### Page text:
═══

Committee publication · Report · 10 June 2026 · HC 80

1st Report – Raising the standard: licensing of taxis and private hire vehicles

From: Transport Committee

Inquiry: Licensing of taxis and private hire vehicles

Government response deadline: 10 August 2026

Summary

This Transport Committee report examines taxi and private hire vehicle (PHV) licensing in England. It finds the legislative framework outdated, dating partly from 1847, and unable to accommodate modern app-based operations. The committee welcomes government plans for a draft Taxi and Private Hire Vehicle Bill and calls for high, nationally consistent standards to address fragmentation across 263 local authorities, particularly concerning out-of-area working, passenger safety, accessibility, and enforcement gaps.

Key findings

  • The legislative framework is unfit for purpose: primary legislation dates from 1847 and 1976, gaps exist in app-based operator regulation, and previous reform efforts (Law Commission 2014, Task and Finish Group 2018) were not implemented.
  • Out-of-area working is widespread and problematic: 49% of private hire vehicles in Greater Manchester operate outside their licensing area; Wolverhampton has licensed 33,893 vehicles, enabling licence shopping and reducing local enforcement capacity.
  • Extreme fragmentation: 263 licensing authorities set 2,700+ different conditions; Bolt faces 3,900 individual requirements across 50 UK local authorities—described as 'the most complex' globally.
  • Government proposes national minimum standards and consolidation to 70 local transport authorities, which the committee welcomes but notes will not alone solve out-of-area working; committee urges additional incentives for local licensing.
  • Key safety and welfare gaps: drivers report mental health concerns, low unpredictable pay, long hours (some 60+ weekly), high app commissions; disabled passengers lack accessible vehicles; inconsistent safeguarding standards risk exploitation.

Recommendations

  • Use the Law Commission's 2014 draft bill and Task and Finish Group report as starting points for new legislation, updating them to incorporate app-based operators while maintaining distinctions between taxis and PHVs within a single consolidated statutory framework.
  • Develop a government plan to curtail out-of-area working and create incentives for drivers to license in their operating locality, enabling local enforcement and restoring public confidence.
  • Publish a comparative appraisal of licensing models (local transport authority vs. national approach) assessing which best reduces out-of-area working incentives.

═══

### Data records:
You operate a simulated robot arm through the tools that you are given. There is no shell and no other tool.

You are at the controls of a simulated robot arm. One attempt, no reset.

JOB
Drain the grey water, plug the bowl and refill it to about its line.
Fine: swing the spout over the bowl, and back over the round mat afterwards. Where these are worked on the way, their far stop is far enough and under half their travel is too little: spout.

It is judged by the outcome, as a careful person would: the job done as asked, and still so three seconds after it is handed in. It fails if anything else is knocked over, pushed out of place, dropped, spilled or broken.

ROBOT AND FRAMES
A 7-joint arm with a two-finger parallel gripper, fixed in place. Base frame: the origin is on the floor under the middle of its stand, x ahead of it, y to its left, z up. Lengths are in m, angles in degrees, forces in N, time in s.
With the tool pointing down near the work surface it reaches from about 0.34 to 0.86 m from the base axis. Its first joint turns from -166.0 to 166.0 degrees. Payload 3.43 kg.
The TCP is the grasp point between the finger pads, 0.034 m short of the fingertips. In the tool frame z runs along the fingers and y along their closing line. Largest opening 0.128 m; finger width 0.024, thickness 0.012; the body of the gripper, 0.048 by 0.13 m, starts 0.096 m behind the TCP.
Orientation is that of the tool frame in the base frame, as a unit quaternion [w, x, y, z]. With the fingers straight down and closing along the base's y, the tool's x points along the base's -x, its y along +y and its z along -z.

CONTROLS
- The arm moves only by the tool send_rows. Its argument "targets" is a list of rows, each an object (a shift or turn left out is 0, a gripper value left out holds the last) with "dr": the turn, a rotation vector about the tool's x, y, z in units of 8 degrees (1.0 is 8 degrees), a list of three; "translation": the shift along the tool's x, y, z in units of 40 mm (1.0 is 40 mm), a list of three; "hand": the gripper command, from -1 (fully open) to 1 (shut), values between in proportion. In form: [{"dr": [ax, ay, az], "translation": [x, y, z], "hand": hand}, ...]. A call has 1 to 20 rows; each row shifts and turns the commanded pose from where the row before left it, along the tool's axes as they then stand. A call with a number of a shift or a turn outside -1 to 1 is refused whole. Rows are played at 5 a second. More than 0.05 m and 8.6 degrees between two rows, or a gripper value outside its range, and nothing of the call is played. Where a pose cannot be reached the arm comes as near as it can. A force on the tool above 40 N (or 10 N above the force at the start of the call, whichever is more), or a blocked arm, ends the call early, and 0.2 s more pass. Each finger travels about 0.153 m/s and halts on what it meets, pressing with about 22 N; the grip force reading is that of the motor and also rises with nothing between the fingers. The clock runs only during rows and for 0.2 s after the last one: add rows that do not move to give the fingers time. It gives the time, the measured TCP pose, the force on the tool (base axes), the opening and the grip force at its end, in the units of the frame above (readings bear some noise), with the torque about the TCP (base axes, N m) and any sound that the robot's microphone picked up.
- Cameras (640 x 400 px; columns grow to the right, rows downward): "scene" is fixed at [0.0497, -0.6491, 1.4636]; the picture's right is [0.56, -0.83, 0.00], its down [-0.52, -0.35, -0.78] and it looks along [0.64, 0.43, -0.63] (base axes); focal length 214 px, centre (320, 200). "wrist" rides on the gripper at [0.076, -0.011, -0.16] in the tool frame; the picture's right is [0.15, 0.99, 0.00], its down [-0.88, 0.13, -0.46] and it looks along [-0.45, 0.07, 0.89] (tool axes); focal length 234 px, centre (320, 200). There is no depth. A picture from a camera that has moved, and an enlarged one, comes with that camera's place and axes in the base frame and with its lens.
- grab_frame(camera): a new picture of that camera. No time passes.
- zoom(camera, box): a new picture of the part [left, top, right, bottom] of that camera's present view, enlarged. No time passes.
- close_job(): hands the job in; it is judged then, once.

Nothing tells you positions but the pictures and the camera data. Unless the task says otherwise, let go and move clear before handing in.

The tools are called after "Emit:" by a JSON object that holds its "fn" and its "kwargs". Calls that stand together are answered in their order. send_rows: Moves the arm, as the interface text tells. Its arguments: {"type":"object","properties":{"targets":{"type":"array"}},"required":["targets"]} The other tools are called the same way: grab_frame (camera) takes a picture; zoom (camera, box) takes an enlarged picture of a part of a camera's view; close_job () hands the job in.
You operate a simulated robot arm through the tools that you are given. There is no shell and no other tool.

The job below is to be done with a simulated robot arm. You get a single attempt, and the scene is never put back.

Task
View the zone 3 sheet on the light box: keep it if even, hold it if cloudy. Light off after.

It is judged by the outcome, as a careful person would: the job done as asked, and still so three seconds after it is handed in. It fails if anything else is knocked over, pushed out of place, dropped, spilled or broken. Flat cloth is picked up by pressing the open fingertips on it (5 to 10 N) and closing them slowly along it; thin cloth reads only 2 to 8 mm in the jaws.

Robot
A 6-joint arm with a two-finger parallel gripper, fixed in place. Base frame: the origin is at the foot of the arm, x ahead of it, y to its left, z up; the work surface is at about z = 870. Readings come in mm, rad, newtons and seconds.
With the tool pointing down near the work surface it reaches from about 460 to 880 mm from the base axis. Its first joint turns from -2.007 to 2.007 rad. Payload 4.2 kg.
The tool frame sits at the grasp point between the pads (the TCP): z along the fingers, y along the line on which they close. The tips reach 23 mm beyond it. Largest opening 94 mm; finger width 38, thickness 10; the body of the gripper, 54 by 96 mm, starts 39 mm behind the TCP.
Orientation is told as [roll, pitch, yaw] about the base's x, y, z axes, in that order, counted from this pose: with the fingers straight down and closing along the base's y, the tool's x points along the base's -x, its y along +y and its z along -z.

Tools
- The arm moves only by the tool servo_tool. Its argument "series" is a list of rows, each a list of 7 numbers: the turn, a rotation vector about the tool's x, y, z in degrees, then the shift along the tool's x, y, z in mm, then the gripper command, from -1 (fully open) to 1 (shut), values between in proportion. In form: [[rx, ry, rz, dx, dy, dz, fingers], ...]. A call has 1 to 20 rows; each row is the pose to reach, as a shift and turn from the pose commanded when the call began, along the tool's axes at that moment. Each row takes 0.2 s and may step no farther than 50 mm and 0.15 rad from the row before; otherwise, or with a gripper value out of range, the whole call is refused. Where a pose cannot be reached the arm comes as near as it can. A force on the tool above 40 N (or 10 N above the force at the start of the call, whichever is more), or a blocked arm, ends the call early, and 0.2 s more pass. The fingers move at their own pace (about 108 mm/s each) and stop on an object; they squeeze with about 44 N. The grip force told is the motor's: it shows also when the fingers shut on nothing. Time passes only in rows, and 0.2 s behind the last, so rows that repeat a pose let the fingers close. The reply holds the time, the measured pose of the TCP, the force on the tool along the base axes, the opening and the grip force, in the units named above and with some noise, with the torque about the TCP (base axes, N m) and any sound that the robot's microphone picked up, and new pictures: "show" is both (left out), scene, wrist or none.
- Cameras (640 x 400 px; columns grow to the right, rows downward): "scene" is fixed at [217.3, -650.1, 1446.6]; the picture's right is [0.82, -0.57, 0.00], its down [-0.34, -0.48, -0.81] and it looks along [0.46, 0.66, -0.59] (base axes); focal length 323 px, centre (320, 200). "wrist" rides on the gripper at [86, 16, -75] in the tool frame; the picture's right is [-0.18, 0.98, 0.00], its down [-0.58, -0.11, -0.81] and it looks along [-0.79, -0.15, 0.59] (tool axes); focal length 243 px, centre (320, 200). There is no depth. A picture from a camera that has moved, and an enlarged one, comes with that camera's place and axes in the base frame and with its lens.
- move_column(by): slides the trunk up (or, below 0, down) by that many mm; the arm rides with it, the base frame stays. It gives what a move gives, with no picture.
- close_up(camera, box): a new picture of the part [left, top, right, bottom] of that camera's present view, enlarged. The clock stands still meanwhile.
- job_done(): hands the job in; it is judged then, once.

═══

### Requirements:
1. I need one stretch of the page text verbatim, from "From: Transport Committee" to "and enforcement gaps.".
2. Extend the page text, starting right after its last sentence.

### Exercise results:
1.
From: Transport Committee

Inquiry: Licensing of taxis and private hire vehicles

Government response deadline: 10 August 2026

Summary

This Transport Committee report examines taxi and private hire vehicle (PHV) licensing in England. It finds the legislative framework outdated, dating partly from 1847, and unable to accommodate modern app-based operations. The committee welcomes government plans for a draft Taxi and Private Hire Vehicle Bill and calls for high, nationally consistent standards to address fragmentation across 263 local authorities, particularly concerning out-of-area working, passenger safety, accessibility, and enforcement gaps.

2.
  • Ensure national minimum standards are set at high levels to avoid lowest common denominator outcomes and remove incentives for licence shopping; specify standards clearly.
  • Establish a national database of licensed drivers and operators; place information sharing between licensing authorities and police on a statutory footing.
  • Consult on mandatory in-vehicle CCTV; establish national benchmarks for licensing processing times; create a national complaints portal.
  • Mandate disability awareness and equality training for drivers and operators at high minimum standards with regular refresher requirements.
  • Publish a national plan to increase wheelchair-accessible vehicle availability, including in rural areas.

Tone

Critical

Topics

transport-regulationlocal-government-financesafeguardingpublic-safetyequality-accessibility

Key actors

Ruth Cadbury (Transport Committee Chair), Lilian Greenwood MP (Minister for Local Transport), Miatta Fahnbulleh MP (Parliamentary Under-Secretary of State for Housing, Communities and Local Government), Helen Chapman (Director of Licensing and Regulation, Transport for London), David Pattison (Chief Operating Officer, City of Wolverhampton Council), Kimberly Hurd (Senior General Manager UK and Ireland, Bolt), Emma O'Dwyer (Director of Public Policy, Uber), James Button (President, Institute of Licensing)

Notable line

Yet for too long, the sector has operated within a legislative framework that has failed to keep pace with a rapidly modernising industry.

Key Quotes

… the sector now functions "despite the legislation rather than because of it" and that "there is …
Lilian Greenwood MP (Minister for Local Transport) · acknowledging the outdated nature of taxi licensing law
… it cannot be right, from a passenger perspective, that you stand in central London, open an app, and a driver licensed by a completely different authority comes along
Helen Chapman (Transport for London) · on out-of-area working and enforcement gaps
Bolt operates in 50 countries and 600 cities worldwide yet described the UK market as "the most complex of them all".
Kimberly Hurd (Bolt) · on regulatory fragmentation across English authorities
… around 2,700 council officers across local authorities each make their own rules.
Andy Mahoney MBE (Licensed Private Hire Car Association) · describing the scale of inconsistent local standards
… drivers operating far from the authority that licensed them could be subject to little or no enforcement oversight
David Lawrie · on enforcement gaps for out-of-area drivers
National minimum standards will set a high but proportionate standard for licensing that is focused on safeguarding passengers
Miatta Fahnbulleh MP · government position on proposed minimum standards legislation
The piecemeal evolution of the regulation of taxi and private hire services has [ … ] resulted in a complex and fragmented licensing system.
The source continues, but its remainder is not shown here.